TirO,
Apologies for delay in reverting.
The point you raise is a good one.
Assuming normal income multiples and that the mortgage is brand new (the stage at which there is maximum sensitivity to rate rises i.e. the worst case scenario), the first year of the 8% nominal rate/10% inflation is a bit bleak. If we assume that our borrower was earning €70k to get that scale of mortgage then 10% inflation is likely to lead to a minimum of a 10% salary increase i.e. €7000 (or €4060 after tax @ 42% - assuming no indexation of bands, which is historically rare).
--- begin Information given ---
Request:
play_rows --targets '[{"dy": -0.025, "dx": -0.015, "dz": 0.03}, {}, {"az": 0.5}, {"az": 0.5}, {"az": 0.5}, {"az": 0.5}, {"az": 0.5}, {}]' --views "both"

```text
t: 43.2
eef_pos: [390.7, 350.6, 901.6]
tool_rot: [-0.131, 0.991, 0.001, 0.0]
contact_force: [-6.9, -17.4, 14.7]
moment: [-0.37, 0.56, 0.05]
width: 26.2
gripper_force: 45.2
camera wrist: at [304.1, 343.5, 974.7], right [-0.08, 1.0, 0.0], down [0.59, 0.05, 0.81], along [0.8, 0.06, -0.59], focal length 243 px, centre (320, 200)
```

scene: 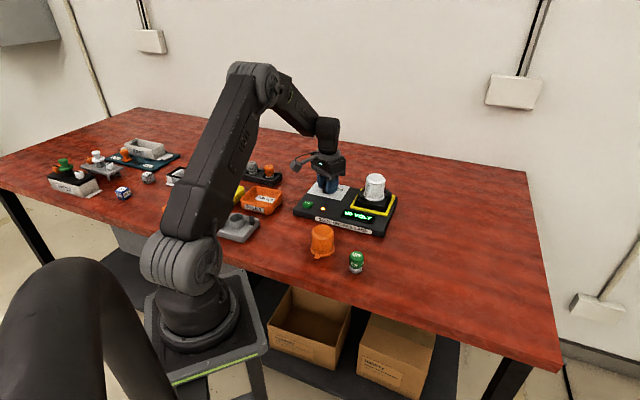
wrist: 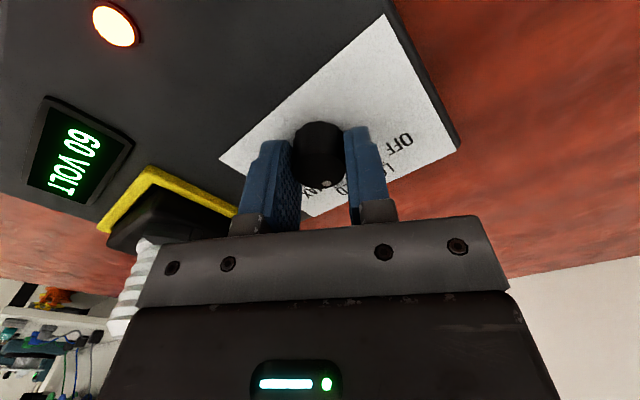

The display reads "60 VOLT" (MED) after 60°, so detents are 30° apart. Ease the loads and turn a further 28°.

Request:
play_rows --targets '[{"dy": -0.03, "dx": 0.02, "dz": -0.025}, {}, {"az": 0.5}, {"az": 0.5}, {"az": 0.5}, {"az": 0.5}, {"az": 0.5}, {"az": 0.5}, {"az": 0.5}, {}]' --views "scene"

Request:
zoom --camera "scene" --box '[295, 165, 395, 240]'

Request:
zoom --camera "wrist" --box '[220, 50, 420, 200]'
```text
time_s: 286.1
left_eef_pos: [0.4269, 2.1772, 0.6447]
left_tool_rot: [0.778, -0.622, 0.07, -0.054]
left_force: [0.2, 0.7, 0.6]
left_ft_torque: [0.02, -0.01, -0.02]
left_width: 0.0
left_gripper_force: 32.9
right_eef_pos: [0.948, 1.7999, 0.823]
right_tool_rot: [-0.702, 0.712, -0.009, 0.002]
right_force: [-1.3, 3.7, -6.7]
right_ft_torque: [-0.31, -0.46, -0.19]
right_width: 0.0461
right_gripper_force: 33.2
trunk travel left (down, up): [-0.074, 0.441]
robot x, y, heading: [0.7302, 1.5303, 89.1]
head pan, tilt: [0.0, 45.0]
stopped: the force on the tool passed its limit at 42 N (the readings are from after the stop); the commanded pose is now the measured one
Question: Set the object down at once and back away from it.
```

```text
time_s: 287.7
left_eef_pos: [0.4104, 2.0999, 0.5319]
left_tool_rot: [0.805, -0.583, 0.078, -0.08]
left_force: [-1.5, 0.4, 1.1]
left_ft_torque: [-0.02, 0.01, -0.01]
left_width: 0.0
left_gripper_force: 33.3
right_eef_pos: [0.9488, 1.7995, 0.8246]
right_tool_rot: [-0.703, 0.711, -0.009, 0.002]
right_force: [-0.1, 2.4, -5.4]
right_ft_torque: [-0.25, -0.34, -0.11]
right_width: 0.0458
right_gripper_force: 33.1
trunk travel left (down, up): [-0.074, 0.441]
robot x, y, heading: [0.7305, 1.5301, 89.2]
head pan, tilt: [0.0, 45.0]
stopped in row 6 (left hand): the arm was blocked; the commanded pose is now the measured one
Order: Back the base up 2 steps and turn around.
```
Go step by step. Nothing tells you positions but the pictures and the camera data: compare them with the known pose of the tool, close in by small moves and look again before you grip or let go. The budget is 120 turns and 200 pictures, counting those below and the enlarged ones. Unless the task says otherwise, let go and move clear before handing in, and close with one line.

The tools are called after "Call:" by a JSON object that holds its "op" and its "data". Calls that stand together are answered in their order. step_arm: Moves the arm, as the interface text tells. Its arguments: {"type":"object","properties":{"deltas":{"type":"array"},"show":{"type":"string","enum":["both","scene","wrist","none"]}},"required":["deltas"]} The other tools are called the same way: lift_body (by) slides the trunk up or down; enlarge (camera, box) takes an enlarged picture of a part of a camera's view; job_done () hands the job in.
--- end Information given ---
The increase in mortgage payments minus his net salary increase is €2864 in the first year (although much less if the above-mentioned indexation and, possibly, mortgage interest relief are taken into account) so this looks bad.
However, payout happens during the second year - if inflation remains at the same level as do interest rates there is, obviously, no further mortgage payment rise but the further €7700 (net €4466) pay rise now puts him in a more advantageous cash position than he was in when he took out the loan.
The other big gain for our borrower is the fact that in just a couple of years inflation has reduced his mortgage from being 2.86 times his salary to being just 2.26 times his salary (assuming 20 year repayment). This was really my starting-off point i.e. that a good dose of sustained inflation reduces the burden of the loan.
I am not claiming that inflation is fundamentally a good thing - but I am encouraging people to think a bit laterally when it comes to inflation and borrowing.